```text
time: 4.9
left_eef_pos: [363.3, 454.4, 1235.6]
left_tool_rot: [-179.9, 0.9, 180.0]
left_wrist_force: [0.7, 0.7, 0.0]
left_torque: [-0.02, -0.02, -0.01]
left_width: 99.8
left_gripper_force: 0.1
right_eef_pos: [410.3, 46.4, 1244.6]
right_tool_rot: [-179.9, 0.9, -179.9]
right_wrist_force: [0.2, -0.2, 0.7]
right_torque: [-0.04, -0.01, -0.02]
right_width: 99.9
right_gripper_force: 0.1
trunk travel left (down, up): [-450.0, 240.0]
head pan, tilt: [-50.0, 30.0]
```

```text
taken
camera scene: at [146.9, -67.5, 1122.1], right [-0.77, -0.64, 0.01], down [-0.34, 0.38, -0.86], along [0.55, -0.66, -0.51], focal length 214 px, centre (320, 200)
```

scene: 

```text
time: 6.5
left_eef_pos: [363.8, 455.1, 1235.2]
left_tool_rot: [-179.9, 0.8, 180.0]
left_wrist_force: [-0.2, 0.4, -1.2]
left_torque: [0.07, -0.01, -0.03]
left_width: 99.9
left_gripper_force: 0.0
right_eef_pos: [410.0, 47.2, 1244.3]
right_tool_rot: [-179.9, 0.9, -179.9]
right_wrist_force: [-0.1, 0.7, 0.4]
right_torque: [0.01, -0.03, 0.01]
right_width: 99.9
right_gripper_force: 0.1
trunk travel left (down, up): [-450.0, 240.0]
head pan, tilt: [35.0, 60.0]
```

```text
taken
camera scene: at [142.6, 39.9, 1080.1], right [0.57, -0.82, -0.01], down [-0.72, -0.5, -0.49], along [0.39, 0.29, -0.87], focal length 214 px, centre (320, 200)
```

☆ ☆ ☆ ☆ ☆

Aim of the task: Retype the whole listing, matching it exactly. Use JSON: a list with one string for each line that is not empty.

Exercise answer:
[
  "```text",
  "time: 4.9",
  "left_eef_pos: [363.3, 454.4, 1235.6]",
  "left_tool_rot: [-179.9, 0.9, 180.0]",
  "left_wrist_force: [0.7, 0.7, 0.0]",
  "left_torque: [-0.02, -0.02, -0.01]",
  "left_width: 99.8",
  "left_gripper_force: 0.1",
  "right_eef_pos: [410.3, 46.4, 1244.6]",
  "right_tool_rot: [-179.9, 0.9, -179.9]",
  "right_wrist_force: [0.2, -0.2, 0.7]",
  "right_torque: [-0.04, -0.01, -0.02]",
  "right_width: 99.9",
  "right_gripper_force: 0.1",
  "trunk travel left (down, up): [-450.0, 240.0]",
  "head pan, tilt: [-50.0, 30.0]",
  "```",
  "```text",
  "taken",
  "camera scene: at [146.9, -67.5, 1122.1], right [-0.77, -0.64, 0.01], down [-0.34, 0.38, -0.86], along [0.55, -0.66, -0.51], focal length 214 px, centre (320, 200)",
  "```",
  "scene: ",
  "```text",
  "time: 6.5",
  "left_eef_pos: [363.8, 455.1, 1235.2]",
  "left_tool_rot: [-179.9, 0.8, 180.0]",
  "left_wrist_force: [-0.2, 0.4, -1.2]",
  "left_torque: [0.07, -0.01, -0.03]",
  "left_width: 99.9",
  "left_gripper_force: 0.0",
  "right_eef_pos: [410.0, 47.2, 1244.3]",
  "right_tool_rot: [-179.9, 0.9, -179.9]",
  "right_wrist_force: [-0.1, 0.7, 0.4]",
  "right_torque: [0.01, -0.03, 0.01]",
  "right_width: 99.9",
  "right_gripper_force: 0.1",
  "trunk travel left (down, up): [-450.0, 240.0]",
  "head pan, tilt: [35.0, 60.0]",
  "```",
  "```text",
  "taken",
  "camera scene: at [142.6, 39.9, 1080.1], right [0.57, -0.82, -0.01], down [-0.72, -0.5, -0.49], along [0.39, 0.29, -0.87], focal length 214 px, centre (320, 200)",
  "```"
]